_REQUIREMENTS_
Continue the extracted text that opens with "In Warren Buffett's".

━━━━━ EXTRACTED TEXT

In Warren Buffett's 1988 shareholder letter, he famously said his favorite holding period for a stock is "forever." That should be every investor's goal: to buy stock in great companies and hold onto those shares. Of course, forever doesn't actually mean forever; it means until you reach whatever milestone that caused you to start investing -- like retirement or the purchase of a new house.

I think companies like Adobe Systems (NASDAQ:ADBE), Axon Enterprise (NASDAQ:AXON), and Walt Disney (NYSE:DIS) fit this bill perfectly. Here's why these three great stocks can be in your portfolio "forever."

1. Adobe Systems

Adobe's software-as-a-service (SaaS) offerings span from creative content and digital documents to customer experience management. 

Creative art displaying the profile of human face with colorful nebulae inside the head.

Image source: Getty Images.

Products like Adobe Photoshop for image editing and Adobe After Effects for cinematic graphics are industry standards, as are many of its other Creative Cloud offerings. Adobe also invented the portable document format (PDF), which has since become a global standard. Together, Creative Cloud and Document Cloud represent Adobe's digital media business, and no other company in the world comes close to rivaling its popularity.

Similarly, Adobe Experience Cloud is a suite of AI-powered software tools for analytics, marketing, and commerce. During a recent earnings call, CEO Shantanu Narayen said Adobe's digital experience platform is "years ahead" of the competition. Moreover, the company estimates that the average return on investment for Adobe Experience Cloud is 242% over three years. That's a compelling value proposition.

It's also worth noting that effective marketing demands quality content. That's why the combination of Creative Cloud and Experience Cloud is so powerful. It provides clients with best-in-class software that helps them both design digital media and deliver personalized digital experiences.

Adobe's considerable advantages have powered strong growth, especially for an enterprise with a market cap of $245 billion.

Metric

2017

Q1 2020 (TTM)

CAGR

Revenue

$7.3 billion

$13.7 billion

21%

Free cash flow

$2.7 billion

$5.8 billion

27%

Data source: Adobe SEC Filings. TTM: trailing 12 months. CAGR: compound annual growth rate.

Going forward, digital transformation should drive continued growth for Adobe, as enterprises replace outdated systems with new technologies. Additionally, its strong brand name and best-in-class software have created a deep moat around its business. That should help Adobe fend off any rivals for the foreseeable future.

━━━━━━━━━━
━━━━━ RAW DATA

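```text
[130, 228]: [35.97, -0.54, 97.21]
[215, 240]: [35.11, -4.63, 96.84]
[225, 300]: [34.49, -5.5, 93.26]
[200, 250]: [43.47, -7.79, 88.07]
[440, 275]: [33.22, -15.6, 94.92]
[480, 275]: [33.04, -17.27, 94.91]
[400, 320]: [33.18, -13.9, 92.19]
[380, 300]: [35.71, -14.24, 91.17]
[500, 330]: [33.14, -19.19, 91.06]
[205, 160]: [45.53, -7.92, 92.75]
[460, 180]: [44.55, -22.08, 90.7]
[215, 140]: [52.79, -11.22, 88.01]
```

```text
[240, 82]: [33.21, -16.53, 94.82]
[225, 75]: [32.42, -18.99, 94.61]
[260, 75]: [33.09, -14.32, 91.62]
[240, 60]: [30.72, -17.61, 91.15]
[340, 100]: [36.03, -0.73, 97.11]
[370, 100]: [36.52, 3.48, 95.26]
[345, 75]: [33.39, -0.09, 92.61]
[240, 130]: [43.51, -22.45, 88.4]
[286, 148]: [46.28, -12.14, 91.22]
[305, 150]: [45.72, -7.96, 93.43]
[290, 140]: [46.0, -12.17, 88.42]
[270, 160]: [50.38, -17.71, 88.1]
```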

━━━━━━━━━━

_RESULT OF THE TASK_
2. Axon Enterprise

Axon, formerly known as Taser International, provides law enforcement officials with conducted energy weapons (i.e., taser devices), as well as hardware, software, and sensors that help them collect and manage digital evidence, streamline report writing, and access real-time situational data.

Here's an example: Axon Body 3 is a body-worn camera that captures video evidence, which is stored in Axon Evidence, the world's largest cloud-based evidence management system. That data integrates with Axon Records, a software tool that uses artificial intelligence and video evidence to simplify report writing.

Finally, Axon Respond combines live video feeds and GPS locations (from body cameras, fleet cameras, and drones) with voice and text communication channels to create a real-time situational awareness platform. This means police officers, dispatchers, and other safety officials get information more quickly, enabling them to make better decisions during emergencies.

Axon's business benefits from several tailwinds. First, cloud-based software reduces infrastructure costs, simplifies evidence management, and makes law enforcement more efficient. Second, Axon's sensors promote law enforcement safety and transparency, while also enabling the collection of digital evidence.

These tailwinds have helped Axon deliver strong financial results in recent years.

Metric

2017

2020

CAGR

Revenue

$343.8 million

$681.0 million

26%

Data source: Axon SEC Filings. CAGR: compound annual growth rate.

Investors should note that Axon's free cash flow was negative during 2020. However, this was due to aggressive investments in its business, as well as the timing of customer payments. Neither of those things is concerning, in my opinion.

Notably, Axon is the market leader in conducted energy weapons, body-worn cameras, and law enforcement software. This has allowed the company to build relationships with about 17,000 police departments across the U.S. -- representing 94% of all agencies. That expansive network of customers is a significant advantage, which should keep Axon ahead of rivals like Motorola.

3. Walt Disney

Disney's entertainment empire spans from cinematic and streaming media to many of the world's most popular theme parks. And at the heart of that empire, one power source has kept the Magic Kingdom sparkling for nearly 100 years: incredible content.

Falcon holding Captain America's iconic shield.

Image source: Disney.

No one has content like Disney. It owns the action-packed worlds of Star Wars and Marvel, as well as animated favorites like Frozen, Toy Story, and The Lion King. In fact, Disney owns 17 of the top 25 grossing movies of all time, including the top two: Avatar and Avengers: Endgame.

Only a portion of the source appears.